### DATA ROWS ###
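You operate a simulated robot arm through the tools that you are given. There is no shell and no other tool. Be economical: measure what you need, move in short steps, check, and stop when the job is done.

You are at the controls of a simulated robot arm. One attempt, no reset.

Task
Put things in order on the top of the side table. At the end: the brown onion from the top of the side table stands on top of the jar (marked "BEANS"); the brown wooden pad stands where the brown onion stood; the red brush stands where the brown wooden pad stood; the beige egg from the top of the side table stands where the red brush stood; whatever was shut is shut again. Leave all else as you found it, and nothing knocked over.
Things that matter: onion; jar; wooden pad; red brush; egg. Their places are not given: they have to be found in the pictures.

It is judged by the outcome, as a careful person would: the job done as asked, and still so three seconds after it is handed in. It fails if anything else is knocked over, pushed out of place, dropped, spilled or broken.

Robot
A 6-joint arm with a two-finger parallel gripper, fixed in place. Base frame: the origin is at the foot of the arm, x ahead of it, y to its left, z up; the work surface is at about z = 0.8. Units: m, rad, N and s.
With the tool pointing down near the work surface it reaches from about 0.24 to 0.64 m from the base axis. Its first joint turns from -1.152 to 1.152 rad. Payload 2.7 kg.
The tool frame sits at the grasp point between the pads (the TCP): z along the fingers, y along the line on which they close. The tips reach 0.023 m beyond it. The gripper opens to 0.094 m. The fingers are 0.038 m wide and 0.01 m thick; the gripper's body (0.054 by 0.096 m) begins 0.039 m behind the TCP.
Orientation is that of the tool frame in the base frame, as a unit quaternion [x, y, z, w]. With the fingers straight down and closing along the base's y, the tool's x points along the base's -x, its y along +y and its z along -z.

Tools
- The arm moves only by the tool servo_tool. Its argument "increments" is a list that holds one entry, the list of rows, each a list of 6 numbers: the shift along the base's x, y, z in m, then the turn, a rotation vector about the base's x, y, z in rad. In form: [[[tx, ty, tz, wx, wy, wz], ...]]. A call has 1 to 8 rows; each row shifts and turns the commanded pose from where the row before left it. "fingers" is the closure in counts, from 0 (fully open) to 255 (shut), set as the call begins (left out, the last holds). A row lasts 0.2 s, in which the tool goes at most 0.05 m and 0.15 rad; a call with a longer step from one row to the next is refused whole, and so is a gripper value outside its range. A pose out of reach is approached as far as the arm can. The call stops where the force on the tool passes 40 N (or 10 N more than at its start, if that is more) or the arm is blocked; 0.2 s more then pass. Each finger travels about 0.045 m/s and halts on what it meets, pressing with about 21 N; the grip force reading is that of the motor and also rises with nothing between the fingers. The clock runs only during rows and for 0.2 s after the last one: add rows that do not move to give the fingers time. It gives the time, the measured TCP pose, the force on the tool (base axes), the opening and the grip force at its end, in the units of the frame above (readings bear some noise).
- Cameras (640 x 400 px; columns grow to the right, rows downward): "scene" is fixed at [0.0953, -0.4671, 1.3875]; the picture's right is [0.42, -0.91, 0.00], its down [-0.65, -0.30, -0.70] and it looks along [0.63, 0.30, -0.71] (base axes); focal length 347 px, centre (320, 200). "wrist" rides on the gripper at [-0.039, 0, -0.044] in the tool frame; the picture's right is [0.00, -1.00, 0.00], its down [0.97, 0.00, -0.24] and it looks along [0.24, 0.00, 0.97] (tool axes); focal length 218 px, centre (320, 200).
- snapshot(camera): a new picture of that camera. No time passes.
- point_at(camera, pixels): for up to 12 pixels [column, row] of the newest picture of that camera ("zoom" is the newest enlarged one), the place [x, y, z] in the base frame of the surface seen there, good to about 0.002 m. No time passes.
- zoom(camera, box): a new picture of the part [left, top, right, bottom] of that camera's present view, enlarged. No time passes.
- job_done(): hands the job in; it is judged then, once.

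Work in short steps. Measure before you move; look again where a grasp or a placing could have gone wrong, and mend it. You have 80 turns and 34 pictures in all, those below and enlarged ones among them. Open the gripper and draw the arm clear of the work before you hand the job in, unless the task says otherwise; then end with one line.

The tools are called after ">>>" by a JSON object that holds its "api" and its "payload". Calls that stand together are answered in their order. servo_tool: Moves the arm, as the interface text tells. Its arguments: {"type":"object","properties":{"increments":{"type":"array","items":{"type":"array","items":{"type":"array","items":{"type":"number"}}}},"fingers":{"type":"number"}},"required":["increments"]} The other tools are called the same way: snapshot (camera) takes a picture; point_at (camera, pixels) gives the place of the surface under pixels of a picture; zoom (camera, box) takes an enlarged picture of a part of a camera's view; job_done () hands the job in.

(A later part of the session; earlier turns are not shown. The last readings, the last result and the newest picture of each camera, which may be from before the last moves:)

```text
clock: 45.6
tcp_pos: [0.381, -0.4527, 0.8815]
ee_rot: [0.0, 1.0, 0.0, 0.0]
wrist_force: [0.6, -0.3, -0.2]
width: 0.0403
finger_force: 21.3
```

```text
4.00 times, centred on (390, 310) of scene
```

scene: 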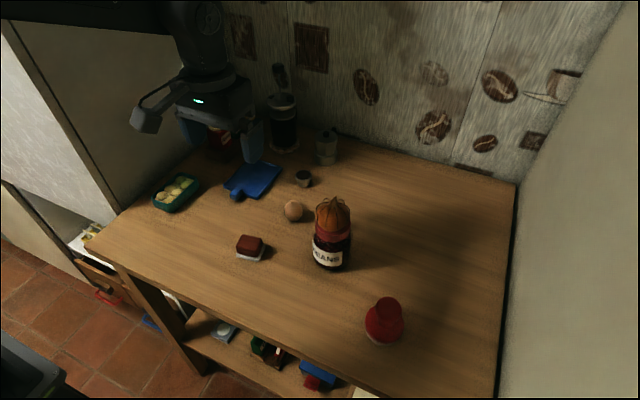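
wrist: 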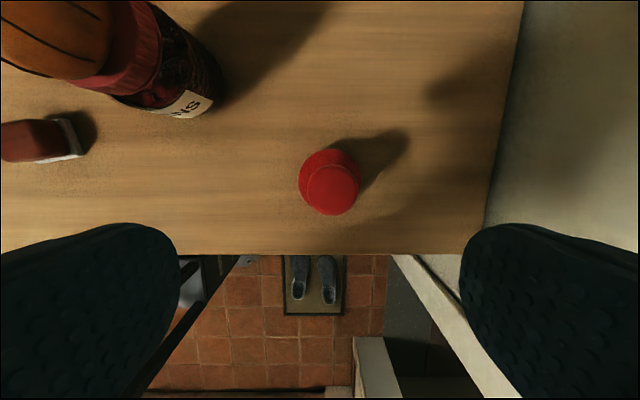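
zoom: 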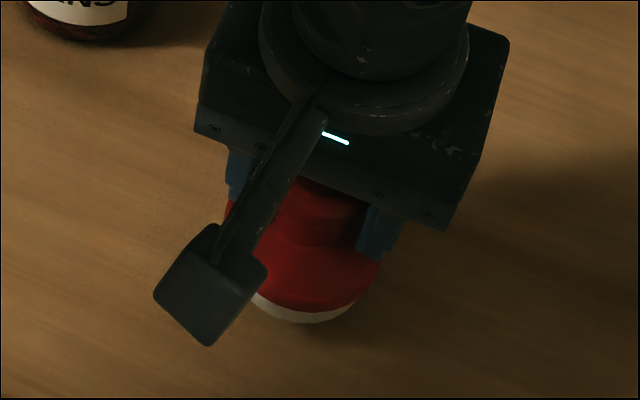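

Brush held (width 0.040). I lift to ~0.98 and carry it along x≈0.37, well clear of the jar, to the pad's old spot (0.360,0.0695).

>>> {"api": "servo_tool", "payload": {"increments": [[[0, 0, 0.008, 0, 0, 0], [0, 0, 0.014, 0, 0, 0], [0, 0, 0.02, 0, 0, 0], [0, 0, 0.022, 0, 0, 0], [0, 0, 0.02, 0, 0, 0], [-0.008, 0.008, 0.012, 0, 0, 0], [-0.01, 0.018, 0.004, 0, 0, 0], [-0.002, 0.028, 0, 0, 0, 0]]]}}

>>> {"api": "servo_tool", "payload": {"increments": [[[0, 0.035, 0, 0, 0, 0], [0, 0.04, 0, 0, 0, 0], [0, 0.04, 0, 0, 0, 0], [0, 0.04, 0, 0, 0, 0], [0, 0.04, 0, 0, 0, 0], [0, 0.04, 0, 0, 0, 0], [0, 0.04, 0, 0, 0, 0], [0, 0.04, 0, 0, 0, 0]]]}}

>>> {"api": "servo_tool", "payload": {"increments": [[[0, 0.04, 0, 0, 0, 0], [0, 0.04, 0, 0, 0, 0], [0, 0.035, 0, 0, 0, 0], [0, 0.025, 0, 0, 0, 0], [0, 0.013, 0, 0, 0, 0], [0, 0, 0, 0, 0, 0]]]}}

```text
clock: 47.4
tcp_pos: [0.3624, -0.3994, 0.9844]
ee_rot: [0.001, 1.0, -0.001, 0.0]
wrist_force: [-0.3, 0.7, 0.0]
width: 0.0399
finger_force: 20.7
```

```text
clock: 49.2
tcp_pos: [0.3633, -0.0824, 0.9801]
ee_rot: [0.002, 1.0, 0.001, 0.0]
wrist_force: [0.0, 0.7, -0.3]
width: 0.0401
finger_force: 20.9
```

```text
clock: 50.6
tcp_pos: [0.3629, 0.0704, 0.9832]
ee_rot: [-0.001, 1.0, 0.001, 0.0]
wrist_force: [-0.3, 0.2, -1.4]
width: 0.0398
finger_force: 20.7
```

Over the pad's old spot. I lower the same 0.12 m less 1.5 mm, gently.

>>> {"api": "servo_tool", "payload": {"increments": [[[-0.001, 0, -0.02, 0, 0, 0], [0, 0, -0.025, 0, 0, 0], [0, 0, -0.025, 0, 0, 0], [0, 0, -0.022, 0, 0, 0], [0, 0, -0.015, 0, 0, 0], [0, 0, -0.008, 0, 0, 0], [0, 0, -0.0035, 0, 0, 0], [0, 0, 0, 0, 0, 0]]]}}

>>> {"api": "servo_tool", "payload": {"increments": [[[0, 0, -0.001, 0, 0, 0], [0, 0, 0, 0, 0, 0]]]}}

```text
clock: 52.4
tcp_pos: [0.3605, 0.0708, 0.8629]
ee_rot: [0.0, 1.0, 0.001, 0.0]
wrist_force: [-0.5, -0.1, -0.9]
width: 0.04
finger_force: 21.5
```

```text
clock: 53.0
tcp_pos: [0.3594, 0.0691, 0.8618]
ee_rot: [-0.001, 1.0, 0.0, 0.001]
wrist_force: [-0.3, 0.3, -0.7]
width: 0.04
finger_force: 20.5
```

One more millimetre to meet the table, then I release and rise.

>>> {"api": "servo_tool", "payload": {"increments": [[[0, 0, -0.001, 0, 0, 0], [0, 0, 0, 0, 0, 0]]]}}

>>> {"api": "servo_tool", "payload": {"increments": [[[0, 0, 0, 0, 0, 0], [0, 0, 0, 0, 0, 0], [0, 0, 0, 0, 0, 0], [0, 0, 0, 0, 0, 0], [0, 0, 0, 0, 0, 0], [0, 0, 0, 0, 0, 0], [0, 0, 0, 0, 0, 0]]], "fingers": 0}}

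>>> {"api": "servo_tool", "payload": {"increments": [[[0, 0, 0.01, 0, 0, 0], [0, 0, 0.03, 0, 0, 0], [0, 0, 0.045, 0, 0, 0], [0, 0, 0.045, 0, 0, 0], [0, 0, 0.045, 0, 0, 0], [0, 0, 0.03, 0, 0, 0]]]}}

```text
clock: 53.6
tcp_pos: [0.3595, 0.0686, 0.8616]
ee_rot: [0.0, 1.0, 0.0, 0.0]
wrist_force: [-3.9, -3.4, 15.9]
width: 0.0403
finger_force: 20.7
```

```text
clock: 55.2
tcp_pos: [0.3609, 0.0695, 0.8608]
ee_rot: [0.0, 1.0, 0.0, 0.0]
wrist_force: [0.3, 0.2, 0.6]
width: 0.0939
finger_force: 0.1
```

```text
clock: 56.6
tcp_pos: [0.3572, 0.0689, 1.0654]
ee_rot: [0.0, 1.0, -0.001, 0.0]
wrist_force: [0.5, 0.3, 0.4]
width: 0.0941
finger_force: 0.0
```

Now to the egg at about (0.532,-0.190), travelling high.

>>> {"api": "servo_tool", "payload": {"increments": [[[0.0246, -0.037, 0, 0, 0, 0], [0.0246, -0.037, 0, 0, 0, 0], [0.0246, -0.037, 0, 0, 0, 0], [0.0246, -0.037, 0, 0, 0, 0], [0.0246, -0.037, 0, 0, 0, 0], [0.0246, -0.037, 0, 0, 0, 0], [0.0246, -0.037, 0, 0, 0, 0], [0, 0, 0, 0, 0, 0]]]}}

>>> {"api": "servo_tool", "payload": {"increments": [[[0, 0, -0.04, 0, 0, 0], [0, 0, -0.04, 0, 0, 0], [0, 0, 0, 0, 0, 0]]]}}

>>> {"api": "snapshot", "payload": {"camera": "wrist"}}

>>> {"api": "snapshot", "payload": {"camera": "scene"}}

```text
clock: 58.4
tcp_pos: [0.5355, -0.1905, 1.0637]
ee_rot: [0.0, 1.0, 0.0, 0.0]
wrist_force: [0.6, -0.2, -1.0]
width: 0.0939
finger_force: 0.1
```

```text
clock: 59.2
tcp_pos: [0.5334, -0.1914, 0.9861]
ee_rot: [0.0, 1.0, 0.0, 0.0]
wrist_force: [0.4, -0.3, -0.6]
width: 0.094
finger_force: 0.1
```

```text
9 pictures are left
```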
###
### DATA ROWS ###
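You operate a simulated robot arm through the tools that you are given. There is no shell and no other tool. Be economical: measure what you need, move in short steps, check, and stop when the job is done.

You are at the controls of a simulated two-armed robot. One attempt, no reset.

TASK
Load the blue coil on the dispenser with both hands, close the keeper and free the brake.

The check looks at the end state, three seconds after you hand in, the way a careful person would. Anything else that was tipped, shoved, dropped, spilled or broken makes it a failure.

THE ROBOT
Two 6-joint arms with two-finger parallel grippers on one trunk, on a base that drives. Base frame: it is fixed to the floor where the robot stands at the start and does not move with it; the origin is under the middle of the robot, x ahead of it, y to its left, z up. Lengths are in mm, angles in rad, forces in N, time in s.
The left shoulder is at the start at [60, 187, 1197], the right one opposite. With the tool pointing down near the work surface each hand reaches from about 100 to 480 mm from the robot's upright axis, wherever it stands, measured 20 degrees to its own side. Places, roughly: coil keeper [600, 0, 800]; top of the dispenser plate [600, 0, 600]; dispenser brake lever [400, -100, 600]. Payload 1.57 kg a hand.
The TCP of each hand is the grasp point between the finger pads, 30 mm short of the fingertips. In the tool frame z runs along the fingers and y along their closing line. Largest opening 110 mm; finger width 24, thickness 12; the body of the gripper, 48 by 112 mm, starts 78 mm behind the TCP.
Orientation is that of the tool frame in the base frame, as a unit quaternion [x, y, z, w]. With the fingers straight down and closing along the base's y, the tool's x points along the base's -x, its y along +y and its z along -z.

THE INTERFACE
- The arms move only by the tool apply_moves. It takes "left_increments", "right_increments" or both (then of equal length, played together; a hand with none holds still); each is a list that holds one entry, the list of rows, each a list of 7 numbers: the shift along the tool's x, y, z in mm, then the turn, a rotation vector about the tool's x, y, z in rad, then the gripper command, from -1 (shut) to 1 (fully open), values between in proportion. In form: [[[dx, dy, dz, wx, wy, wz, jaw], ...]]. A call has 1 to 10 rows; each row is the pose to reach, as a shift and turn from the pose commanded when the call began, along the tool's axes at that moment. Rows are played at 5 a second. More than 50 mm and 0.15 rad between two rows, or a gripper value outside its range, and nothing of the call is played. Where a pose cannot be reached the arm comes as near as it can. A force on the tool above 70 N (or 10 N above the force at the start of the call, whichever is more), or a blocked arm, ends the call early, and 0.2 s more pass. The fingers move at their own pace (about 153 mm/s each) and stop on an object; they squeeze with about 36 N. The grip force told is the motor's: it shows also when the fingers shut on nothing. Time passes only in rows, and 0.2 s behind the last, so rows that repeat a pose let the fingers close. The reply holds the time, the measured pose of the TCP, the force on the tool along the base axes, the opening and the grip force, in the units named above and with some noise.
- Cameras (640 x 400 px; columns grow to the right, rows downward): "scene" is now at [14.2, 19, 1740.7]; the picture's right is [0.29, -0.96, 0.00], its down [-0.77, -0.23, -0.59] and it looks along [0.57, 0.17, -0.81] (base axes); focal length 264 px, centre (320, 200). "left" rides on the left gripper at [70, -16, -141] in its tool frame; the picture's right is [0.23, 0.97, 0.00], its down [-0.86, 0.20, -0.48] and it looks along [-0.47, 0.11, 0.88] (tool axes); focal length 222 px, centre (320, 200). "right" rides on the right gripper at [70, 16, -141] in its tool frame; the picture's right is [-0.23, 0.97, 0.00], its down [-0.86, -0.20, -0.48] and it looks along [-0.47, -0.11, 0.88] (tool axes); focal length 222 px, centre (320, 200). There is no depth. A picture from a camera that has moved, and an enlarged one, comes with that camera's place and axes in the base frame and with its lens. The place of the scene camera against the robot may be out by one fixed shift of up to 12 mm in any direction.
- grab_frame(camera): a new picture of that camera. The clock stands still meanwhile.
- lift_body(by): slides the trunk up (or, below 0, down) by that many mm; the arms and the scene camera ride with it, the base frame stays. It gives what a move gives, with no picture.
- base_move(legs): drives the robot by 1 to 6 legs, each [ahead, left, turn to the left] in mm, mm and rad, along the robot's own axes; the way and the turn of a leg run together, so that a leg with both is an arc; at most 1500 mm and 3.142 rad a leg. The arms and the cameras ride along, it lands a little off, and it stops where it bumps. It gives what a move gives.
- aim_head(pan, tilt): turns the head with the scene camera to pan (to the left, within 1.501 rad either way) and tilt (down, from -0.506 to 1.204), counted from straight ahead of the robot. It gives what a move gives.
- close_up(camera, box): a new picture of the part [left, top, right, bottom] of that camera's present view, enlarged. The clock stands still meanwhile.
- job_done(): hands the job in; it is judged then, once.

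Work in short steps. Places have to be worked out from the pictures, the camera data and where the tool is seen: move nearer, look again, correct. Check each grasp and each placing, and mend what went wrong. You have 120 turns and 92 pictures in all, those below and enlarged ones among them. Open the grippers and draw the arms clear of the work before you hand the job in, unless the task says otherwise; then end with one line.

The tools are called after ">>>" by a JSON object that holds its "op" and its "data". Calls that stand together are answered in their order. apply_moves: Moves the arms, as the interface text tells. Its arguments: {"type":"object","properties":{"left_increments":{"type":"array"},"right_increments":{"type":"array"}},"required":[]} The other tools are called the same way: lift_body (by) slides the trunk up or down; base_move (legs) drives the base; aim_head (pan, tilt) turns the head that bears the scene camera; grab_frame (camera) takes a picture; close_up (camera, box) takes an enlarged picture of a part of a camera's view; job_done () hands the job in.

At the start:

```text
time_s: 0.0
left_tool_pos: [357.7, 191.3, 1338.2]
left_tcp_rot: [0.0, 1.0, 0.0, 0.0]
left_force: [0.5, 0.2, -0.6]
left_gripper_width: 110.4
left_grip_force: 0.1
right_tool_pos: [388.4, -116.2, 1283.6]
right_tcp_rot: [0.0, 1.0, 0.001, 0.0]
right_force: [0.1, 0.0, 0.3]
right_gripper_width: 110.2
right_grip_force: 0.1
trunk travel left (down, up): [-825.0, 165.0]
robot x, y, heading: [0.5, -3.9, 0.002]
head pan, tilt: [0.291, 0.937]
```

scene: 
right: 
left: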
###
▶ [WRITTEN TASK]
Pull out each line of the records holding the string "present".

▶ [OUTPUT FOR THIS EXERCISE]
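- zoom(camera, box): a new picture of the part [left, top, right, bottom] of that camera's present view, enlarged. No time passes.
- close_up(camera, box): a new picture of the part [left, top, right, bottom] of that camera's present view, enlarged. The clock stands still meanwhile.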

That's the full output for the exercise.